Across Cy-Fair, locally owned restaurants have been forced to adapt operations this week after Harris County officials announced eateries would have to limit business to takeout and delivery options only for 15 days starting March 17.
At The Cuppo Coffee & Tea near Jersey Village, co-owner Tam Duong said she saw more than 50% decrease in sales once this order went into effect in an effort to curb the spread of the coronavirus. The coffee shop is operating with reduced hours and a reduced staff during this time.
“It has been affecting our business significantly,” she said. “It happened so fast. We’re adjusting on a daily basis, and everything is so uncertain.”

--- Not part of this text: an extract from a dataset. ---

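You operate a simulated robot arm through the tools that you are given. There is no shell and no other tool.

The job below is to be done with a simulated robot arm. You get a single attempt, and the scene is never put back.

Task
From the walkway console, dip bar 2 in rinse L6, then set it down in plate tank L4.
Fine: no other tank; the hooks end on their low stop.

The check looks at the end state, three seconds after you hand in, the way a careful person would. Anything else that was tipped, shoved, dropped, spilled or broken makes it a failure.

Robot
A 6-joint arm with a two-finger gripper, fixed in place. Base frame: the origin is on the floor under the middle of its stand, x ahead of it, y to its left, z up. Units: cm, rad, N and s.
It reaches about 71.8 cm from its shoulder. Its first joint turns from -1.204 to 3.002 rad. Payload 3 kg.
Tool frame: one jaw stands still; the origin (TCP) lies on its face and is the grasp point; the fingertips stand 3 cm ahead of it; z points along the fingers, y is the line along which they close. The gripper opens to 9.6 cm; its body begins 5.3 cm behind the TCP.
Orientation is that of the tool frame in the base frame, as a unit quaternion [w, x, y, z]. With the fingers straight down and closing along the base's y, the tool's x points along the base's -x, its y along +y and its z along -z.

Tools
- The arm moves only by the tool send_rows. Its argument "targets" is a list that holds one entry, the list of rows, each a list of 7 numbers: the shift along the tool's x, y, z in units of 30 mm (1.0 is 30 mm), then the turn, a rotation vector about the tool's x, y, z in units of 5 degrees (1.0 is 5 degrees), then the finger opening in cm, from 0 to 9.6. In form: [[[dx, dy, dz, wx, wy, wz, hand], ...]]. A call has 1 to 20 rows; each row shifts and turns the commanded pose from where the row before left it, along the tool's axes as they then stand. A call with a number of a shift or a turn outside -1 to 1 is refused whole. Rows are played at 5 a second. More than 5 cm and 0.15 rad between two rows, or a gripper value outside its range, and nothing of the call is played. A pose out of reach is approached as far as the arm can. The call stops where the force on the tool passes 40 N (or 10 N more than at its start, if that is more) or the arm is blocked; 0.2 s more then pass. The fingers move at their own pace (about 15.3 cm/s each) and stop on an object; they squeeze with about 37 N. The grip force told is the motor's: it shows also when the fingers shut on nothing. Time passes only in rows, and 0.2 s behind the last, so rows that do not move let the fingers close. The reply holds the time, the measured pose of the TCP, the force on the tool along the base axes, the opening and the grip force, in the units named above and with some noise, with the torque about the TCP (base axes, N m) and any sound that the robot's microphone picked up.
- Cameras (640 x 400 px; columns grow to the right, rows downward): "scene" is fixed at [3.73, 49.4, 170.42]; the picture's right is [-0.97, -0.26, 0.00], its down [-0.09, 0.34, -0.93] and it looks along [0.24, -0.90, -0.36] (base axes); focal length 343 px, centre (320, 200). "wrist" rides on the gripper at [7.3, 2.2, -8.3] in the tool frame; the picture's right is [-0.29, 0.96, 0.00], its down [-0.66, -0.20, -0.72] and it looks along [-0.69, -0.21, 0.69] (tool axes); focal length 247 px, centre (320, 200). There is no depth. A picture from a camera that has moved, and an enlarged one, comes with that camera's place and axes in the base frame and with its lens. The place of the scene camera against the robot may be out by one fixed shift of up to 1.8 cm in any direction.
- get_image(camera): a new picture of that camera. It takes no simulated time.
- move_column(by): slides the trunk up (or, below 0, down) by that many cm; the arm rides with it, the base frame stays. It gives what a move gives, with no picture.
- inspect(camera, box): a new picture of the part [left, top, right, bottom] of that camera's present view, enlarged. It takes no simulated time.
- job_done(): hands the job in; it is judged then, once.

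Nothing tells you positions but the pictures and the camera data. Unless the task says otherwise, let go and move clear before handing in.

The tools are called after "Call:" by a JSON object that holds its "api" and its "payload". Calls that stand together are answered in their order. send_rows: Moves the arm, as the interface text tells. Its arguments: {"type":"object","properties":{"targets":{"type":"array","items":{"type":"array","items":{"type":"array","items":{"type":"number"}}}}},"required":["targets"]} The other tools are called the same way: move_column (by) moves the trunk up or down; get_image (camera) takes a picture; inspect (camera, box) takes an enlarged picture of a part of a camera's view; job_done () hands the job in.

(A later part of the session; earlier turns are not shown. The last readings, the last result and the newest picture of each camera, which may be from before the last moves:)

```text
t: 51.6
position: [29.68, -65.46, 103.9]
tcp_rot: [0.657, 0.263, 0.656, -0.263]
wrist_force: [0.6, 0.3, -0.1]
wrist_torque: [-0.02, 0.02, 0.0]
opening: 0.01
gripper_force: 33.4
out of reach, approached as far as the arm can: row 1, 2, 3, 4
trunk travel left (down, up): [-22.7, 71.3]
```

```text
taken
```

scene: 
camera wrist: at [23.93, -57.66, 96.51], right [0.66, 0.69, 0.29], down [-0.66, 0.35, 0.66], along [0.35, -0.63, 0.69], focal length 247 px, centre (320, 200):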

Duong said she is thankful customers continue to place orders for pickup and orders via the Uber Eats platform, as other coffee shops in the Houston area have temporarily closed their doors. Many customers coming into the shop are practicing caution, keeping their distance and even sanitizing their credit cards before and after payments, she said.
While Tam and her brother Sivin, who co-own The Cuppo together, both have full-time jobs outside of running the coffee shop, she said she is more concerned about the staff members who depend on income from this job. On March 19, The Cuppo owners launched a “virtual tip jar” to help support their baristas.
“I really hope this is only going to be a short time and that we can hang in there,” Duong said. “Even if you can’t come in, just call us and place an order. Support us, and tip your barista generously.”
At Hailey’s Italian Restaurant on Barker Cypress Road, owner Yasmin Maldonado said she had been preparing her staff for weeks for the effects of the looming pandemic.
The restaurant staff was seeing sales drop in the days leading up to Harris County’s order, she said in a phone interview March 18.
“The coronavirus news kept on coming up, and we just saw a decrease in traffic,” she said. “These last two weeks have been like a nightmare for us. People were not coming in at all inside the restaurant, and we knew that it was because of this virus outbreak—that people were panicking.”
In addition to being cautious as to not contract the coronavirus, worry has since progressed and individuals could be facing job insecurity among other factors to keep them from eating out, Maldonado said.
As of March 18, the Italian eatery is offering takeout, curbside pickup and delivery through DoorDash or Favor. Maldonado leads a small staff of about six employees and has emphasized the importance of sanitary practices in the kitchen, she said.
Neighboring businesses are experiencing the same drop in foot traffic, and Maldonado said she is concerned the return to normal sales for local businesses will take longer than expected.
“We depend on our clientele, and we want people to be happy with our service,” she said. “We want to encourage people not to be afraid of anything, just come out here and support the little local restaurants because this is all we have. People stop buying from us, then it’s over for us; it’s over for our employees.”
In addition to looking out for their employees, local food businesses also may be having trouble tracking down ingredients that are usually in higher supply.
After running Jersey Bagels out of his home since 2018, Cory Yates opened a Huffmeister Road storefront last fall. He said the last two weeks has brought a 20%-30% decrease in sales for the store as more news about the coronavirus has come out.
But the first day of takeout-only orders brought about 100% revenue for a typical Wednesday, and he said for the most part the store has been experiencing “business as usual” but with less staff to make up for lost revenue.
Jersey Bagels employs nine people, and Yates said his biggest concern is ensuring they are being paid enough to support themselves and their families. While customers have been happy the shop was open this week, he said he is unsure of what the coming weeks might bring.
Jersey Bagels will be open during its regular operating hours and offer curbside pickup in addition to takeout orders as long as Yates can find supplies, he said.
“It’s just tough,” he said. “We’ve got to make tough decisions on hours for our employees, and it’s hard finding supplies.”